The BAT Alberto Cornejo Gallery presents "Resonances," an exhibition that brings together the work of Manuel Martí Moreno (Valencia, 1979) and Pedro Rodríguez Garrido (Huelva, 1971). The exhibition is part of the "Dialogues" program, an initiative the gallery has been promoting since 2016 to confront and intertwine the creative universes of contemporary artists.
Painting and sculpture do not clash on this occasion, but rather will be seen as unique strategies where the artists do not seek to convey an encrypted message, but rather invite the viewer to delve into the temporality of each piece, to dialogue with its own rhythm and intimate logic, allowing the aesthetic experience to unfold freely and lead us along unexpected paths.

Manuel Martí Moreno, Dionysian, 2021.
Pedro Rodríguez Garrido displays a painting where gesture, memory, and surface intertwine like living layers. His journey from figuration—with a particular focus on the urban landscape—to abstraction has not diluted the narrative but rather transformed it, softening it symbolically and enveloping it in lyrical spirit.
An incisive reflection on the human body and the face as symbolic territory of identity. This search is expressed through a poetics of the fragment, constructed with industrial materials and repurposed objects—nuts, rebar, metal mesh, fiberglass, polyester resin, among others—that evoke assembly, tension, and precariousness; this is the sculptural work of Martí Moreno. At the BAT Gallery, he activates reflection through matter.

Pedro Rodríguez Garrido, Memories of Korea, 2024.
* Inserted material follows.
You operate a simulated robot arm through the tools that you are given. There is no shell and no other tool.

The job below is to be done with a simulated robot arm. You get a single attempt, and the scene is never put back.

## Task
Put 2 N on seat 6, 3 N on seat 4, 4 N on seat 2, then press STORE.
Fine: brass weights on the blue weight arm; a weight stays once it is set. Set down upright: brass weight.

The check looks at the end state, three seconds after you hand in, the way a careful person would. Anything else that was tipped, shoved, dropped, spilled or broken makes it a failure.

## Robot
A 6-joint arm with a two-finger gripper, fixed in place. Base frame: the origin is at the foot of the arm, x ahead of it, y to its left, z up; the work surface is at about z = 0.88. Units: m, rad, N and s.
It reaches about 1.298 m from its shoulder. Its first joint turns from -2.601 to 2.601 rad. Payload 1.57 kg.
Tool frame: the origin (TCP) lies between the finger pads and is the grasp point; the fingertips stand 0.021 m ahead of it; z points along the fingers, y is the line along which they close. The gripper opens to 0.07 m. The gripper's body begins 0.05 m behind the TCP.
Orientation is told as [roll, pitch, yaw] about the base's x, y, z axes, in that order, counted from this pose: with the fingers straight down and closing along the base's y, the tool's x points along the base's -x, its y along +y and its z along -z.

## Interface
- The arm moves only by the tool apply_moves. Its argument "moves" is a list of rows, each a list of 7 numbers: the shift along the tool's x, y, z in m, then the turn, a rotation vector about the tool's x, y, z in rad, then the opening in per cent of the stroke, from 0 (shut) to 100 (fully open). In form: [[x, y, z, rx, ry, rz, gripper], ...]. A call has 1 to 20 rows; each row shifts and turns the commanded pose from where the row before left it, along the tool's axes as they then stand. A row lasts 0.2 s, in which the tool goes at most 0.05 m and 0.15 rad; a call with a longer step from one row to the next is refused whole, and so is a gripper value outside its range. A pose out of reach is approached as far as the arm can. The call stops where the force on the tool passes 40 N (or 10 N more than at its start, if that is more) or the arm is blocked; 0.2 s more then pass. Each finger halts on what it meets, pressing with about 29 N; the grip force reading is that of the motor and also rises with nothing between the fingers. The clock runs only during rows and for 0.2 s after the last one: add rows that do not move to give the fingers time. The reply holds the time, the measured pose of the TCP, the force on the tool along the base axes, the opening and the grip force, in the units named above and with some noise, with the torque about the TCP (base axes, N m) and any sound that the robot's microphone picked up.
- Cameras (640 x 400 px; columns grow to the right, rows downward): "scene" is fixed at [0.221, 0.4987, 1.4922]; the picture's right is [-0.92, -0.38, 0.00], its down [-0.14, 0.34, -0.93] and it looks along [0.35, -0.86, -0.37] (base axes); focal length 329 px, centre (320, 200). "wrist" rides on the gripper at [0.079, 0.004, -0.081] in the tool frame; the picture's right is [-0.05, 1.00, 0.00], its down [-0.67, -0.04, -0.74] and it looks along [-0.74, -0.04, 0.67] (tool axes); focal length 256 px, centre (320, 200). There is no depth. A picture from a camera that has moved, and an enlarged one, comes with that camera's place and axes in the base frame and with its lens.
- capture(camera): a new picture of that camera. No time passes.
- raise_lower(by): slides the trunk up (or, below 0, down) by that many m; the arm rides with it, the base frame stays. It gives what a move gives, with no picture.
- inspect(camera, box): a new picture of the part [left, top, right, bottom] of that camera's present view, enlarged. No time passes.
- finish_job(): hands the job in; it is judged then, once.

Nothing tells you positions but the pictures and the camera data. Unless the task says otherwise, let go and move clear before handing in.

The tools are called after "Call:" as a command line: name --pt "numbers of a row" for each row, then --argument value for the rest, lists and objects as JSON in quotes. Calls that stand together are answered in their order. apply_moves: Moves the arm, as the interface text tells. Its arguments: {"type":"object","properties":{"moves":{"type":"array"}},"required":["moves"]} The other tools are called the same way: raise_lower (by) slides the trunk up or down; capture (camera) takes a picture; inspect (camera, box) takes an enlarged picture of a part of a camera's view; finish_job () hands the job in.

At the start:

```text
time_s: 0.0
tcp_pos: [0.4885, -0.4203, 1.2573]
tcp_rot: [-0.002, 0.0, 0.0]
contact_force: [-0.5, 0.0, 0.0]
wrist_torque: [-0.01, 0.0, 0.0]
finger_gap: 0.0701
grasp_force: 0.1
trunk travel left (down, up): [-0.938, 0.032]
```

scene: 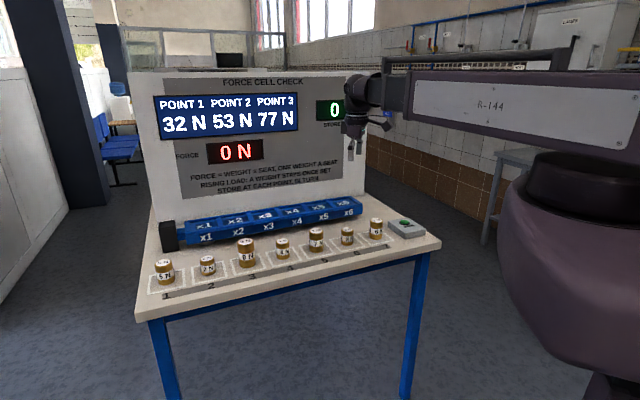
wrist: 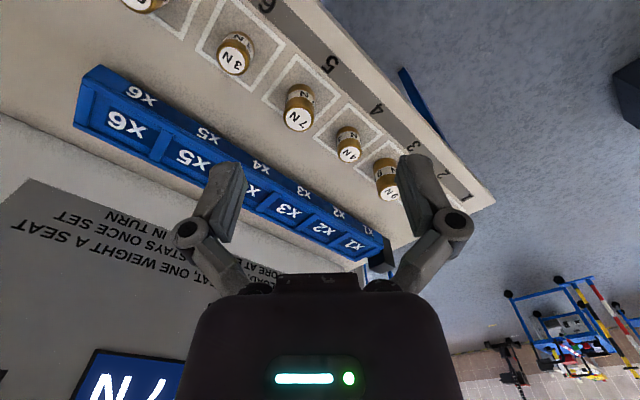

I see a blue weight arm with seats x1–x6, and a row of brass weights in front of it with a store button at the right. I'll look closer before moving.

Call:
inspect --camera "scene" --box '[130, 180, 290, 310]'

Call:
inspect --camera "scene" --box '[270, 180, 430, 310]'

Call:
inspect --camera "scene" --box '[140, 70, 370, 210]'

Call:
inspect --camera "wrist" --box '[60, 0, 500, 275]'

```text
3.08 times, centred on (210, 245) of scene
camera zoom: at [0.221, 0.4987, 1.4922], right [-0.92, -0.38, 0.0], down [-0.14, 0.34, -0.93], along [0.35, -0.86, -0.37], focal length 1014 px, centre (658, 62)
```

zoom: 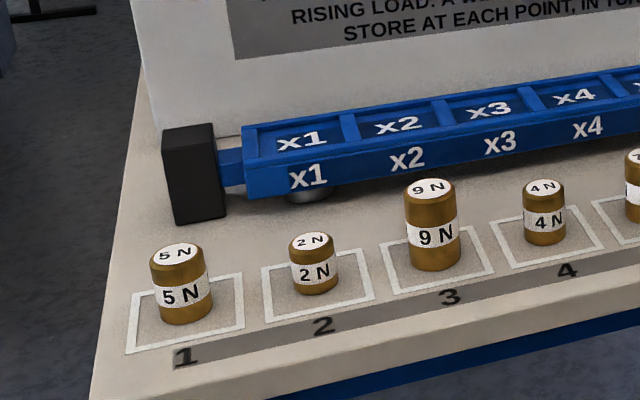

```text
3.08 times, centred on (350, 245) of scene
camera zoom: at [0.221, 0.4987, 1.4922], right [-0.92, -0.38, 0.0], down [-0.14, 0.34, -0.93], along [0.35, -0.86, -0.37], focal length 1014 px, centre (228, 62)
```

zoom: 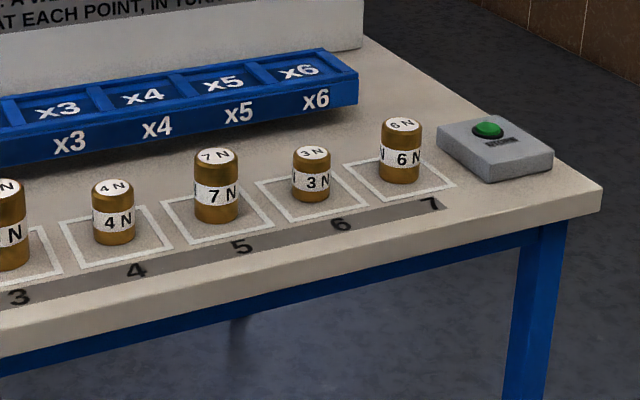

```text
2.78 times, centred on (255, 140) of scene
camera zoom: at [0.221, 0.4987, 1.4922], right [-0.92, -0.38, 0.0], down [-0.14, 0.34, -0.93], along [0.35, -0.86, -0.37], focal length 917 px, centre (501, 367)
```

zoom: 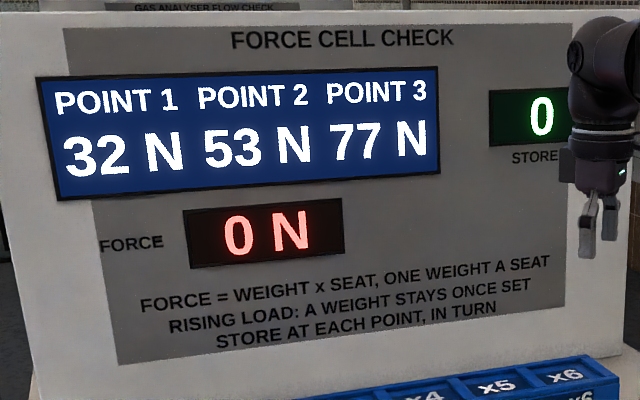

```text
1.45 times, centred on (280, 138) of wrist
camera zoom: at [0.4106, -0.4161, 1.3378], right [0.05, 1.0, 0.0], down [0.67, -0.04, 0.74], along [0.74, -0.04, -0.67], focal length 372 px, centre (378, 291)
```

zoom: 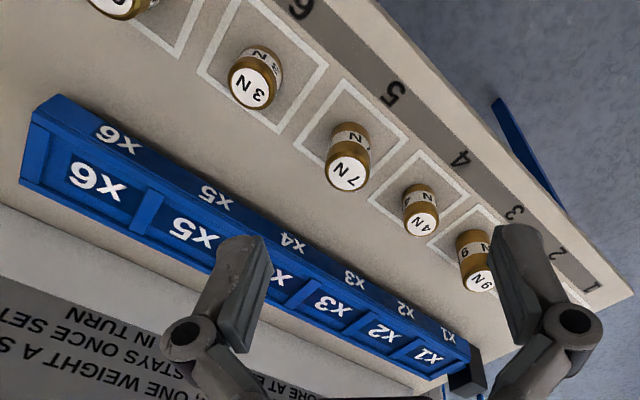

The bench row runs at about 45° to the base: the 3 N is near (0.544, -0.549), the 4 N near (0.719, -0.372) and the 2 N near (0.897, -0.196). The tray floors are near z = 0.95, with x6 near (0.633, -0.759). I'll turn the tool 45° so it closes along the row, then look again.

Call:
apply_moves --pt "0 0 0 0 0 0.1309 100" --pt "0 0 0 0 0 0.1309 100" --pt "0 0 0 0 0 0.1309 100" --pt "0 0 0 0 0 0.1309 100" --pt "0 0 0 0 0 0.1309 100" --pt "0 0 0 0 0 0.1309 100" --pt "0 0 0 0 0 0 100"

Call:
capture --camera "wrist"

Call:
Carlos Delgado Mayordomo explains the title of the temporary exhibition, which will be on view from September 9 to October 31: “The title of the exhibition, Resonances, precisely names that type of effect: the one that occurs when a work, without resorting to narrative, manages to connect with the experience of the viewer. The pieces gathered here do not converse through superficial affinity, but through friction, echo, and contrast. Sculpture and painting meet in a common question: How can art, from its materiality, continue to be a medium for thinking about and experiencing the intangible aspects of existence?”